* **BRIEF**:
Carry the extract to read on from its last sentence.

* **EXTRACT TO READ**:
↓

Area Of A Triangle!

Let $BC = x$ ; then $AB = 2x$ . Let $\angle BAC = \theta$ . By sine rule ,

$\begin{cases} \dfrac {AB}{BD} = \dfrac {\sin \angle ADB}{\sin \angle BAD} & \implies \dfrac {2x}a = \dfrac {\sin (120^\circ - \theta)}{\sin \theta} & ...(1) \\ \dfrac {BC}{BD} = \dfrac {\sin \angle BDC}{\sin \angle BCD} & \implies \dfrac xa = \dfrac {\sin (60^\circ + \theta)}{\sin (60^\circ -\theta)} & ...(2) \end{cases}$

$\begin{aligned} \frac {(1)}{(2)}: \quad 2 & = \frac {\blue{\sin(120^\circ - \theta)}}{\sin \theta} \times \frac {\sin(60^\circ - \theta)}{\sin (60^\circ+\theta)} & \small \blue{\text{Note that }\sin (180^\circ - \phi) = \sin \phi} \\ & = \frac {\blue{\sin(60^\circ + \theta)}}{\sin \theta} \times \frac {\sin(60^\circ - \theta)}{\sin (60^\circ+\theta)} \\ & = \frac {\sin(60^\circ - \theta)}{\sin \theta} \\ & = \frac {\sqrt 3}2 \cot \theta - \frac 12 \end{aligned}$

$\implies \tan \theta = \dfrac {\sqrt 3}5 \implies \sin \theta = \dfrac {\sqrt{21}}{14}, \cos \theta = \dfrac {5\sqrt 7}{14}$ and from $(1)$ :

$\begin{aligned} \frac {2x}a & = \frac {\sin (60^\circ + \theta)}{\sin \theta} = \frac {\frac {\sqrt 3}2 \times \frac {5\sqrt 7}{14} + \frac 12 \times \frac {\sqrt{21}}{14}}{\frac {\sqrt {21}}{14}} = 3 \\ \implies x & = \frac 32 a \\ A_{\triangle ABC} & = \frac 12 AB \times BD \sin 60^\circ + \frac 12 BC \times BD \sin 60^\circ \\ & = \frac 12 (2x+x) a \left(\frac {\sqrt 3}2\right) \\ & = \frac {9\sqrt 3}8 a^2 = 11250 \sqrt 3 \\ \implies a & = \sqrt{\frac {8 \times 11250}9} = \boxed{100} \end{aligned}$

Using the Law of sines for $\triangle{ABD}$ we have:

$\dfrac{2}{\sqrt{3}}AD = \dfrac{2y}{\sin(180^{\circ} - m)} = \dfrac{2y}{\sin(m)} \implies$ $AD = \dfrac{\sqrt{3}y}{\sin(m)}$

and using the Law of sines for $\triangle{DBC}$ we have:

$\dfrac{2}{\sqrt{3}}DC = \dfrac{y}{\sin(m)} \implies DC = \dfrac{\sqrt{3}y}{2\sin(m)}$

$\implies \dfrac{AD}{DC} = 2$ .

↑

* **COLLECTED DATA**:
↓

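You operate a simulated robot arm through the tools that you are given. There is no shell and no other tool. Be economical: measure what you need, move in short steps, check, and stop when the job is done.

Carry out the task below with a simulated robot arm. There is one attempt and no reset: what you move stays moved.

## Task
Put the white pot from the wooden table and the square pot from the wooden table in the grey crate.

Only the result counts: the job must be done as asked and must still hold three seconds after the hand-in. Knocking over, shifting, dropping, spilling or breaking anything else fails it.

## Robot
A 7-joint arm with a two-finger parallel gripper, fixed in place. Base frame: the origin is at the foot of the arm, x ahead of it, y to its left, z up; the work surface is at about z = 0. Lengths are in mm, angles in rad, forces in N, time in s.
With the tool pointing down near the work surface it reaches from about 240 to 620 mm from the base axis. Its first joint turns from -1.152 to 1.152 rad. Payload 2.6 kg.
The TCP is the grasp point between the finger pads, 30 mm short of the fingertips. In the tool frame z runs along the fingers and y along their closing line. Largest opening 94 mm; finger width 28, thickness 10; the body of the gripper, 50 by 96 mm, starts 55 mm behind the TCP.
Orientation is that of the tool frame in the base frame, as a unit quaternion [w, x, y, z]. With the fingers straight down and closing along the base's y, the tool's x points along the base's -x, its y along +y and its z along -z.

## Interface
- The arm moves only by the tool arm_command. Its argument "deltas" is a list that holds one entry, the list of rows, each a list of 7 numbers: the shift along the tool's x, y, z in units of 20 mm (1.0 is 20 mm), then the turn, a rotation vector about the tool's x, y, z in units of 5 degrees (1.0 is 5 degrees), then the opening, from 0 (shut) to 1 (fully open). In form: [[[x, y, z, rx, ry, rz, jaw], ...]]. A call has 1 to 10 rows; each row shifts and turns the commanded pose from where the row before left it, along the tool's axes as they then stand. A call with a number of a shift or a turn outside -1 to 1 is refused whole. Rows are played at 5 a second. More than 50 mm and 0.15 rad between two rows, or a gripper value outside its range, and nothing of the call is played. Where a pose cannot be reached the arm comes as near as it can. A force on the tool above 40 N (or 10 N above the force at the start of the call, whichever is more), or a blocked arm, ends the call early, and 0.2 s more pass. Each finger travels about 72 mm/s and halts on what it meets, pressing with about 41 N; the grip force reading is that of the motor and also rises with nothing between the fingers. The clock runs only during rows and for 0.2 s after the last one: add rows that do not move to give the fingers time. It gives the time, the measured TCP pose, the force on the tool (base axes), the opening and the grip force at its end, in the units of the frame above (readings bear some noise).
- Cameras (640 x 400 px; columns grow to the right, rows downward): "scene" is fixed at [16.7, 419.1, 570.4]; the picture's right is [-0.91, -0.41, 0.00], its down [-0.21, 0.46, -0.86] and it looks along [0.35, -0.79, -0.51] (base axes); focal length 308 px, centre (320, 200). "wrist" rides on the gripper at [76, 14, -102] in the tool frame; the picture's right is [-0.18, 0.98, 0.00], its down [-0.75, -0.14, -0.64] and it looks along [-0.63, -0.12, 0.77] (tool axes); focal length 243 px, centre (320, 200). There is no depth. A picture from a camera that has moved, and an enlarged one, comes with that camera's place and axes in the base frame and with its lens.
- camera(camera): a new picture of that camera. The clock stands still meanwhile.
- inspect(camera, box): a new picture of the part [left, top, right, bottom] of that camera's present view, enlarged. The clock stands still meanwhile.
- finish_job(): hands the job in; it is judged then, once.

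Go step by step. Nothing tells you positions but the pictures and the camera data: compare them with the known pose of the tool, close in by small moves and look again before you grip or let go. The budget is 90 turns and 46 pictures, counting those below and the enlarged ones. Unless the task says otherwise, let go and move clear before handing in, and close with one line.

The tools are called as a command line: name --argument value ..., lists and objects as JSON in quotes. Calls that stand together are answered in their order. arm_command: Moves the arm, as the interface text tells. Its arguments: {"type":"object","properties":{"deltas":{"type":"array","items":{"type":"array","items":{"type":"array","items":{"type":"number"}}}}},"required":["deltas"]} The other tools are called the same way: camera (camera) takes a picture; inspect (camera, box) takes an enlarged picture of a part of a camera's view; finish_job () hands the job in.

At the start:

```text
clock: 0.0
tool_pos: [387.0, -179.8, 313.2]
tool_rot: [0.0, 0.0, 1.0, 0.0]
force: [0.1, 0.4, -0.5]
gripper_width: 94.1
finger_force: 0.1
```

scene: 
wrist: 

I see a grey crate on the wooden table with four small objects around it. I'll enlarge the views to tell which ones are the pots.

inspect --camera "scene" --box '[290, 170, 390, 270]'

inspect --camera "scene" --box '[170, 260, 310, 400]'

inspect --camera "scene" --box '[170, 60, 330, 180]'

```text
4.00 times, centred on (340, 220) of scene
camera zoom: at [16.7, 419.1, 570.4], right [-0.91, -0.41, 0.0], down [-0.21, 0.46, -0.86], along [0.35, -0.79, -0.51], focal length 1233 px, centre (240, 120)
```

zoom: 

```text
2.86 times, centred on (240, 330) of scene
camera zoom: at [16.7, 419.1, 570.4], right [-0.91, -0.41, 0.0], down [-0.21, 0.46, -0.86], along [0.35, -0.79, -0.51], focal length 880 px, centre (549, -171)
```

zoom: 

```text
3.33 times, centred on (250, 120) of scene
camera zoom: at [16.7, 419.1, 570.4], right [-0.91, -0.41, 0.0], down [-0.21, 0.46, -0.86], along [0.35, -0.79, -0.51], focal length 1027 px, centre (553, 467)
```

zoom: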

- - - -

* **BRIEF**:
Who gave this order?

↑

* **EXERCISE ANSWER**:
Let $DC = x \implies AD = 2x$ .

Using the Law of cosines for $\triangle{ABD}$ we have:

$4x^2 = 4y^2 + a^2 - 4ay\cos(60^{\circ}) = 4y^2 - 2ay + a^2$

and using the Law of cosines for $\triangle{DBC}$ we have:

$x^2 = y^2 + a^2 - 2ay\cos(60^{\circ}) = y^2 - ay + a^2$

Solving the two equations:

$4x^2 = 4y^2 - 2ay + a^2$

$-4 (x^2 = y^2 - ay + a^2)$

$\implies 2ay - 3a^2 = 0 \implies a(2y - 3a) = 0$ and $a \neq 0 \implies y = \dfrac{3a}{2}$

$\implies x^2 = \dfrac{9}{4}a^2 - \dfrac{3}{2}a^2 + a^2 = \dfrac{7}{4}a^2 \implies x = \dfrac{\sqrt{7}}{2}a$

$\implies DC = \dfrac{\sqrt{7}}{2}a = \dfrac{\sqrt{3}(\dfrac{3}{2})a}{2\sin(m)} \implies$ $\sin(m) = \dfrac{3}{2}\sqrt{\dfrac{3}{7}}$ and $BD = a \implies$

the height $h$ of $\triangle{ABC}$ is $h = \dfrac{3}{2}\sqrt{\dfrac{3}{7}}a$

and $AC = a \implies A_{\triangle{ABC}} = \dfrac{1}{2}(\dfrac{3\sqrt{7}}{2})(\dfrac{3}{2})\sqrt{\dfrac{3}{7}} a^2 = \dfrac{9}{8}\sqrt{3} a^2 = 11250\sqrt{3} =$

$2 * 25^2 * 3^2\sqrt{3} \implies a^2 = 2^4 * (25)^2 \implies a = \boxed{100}$ .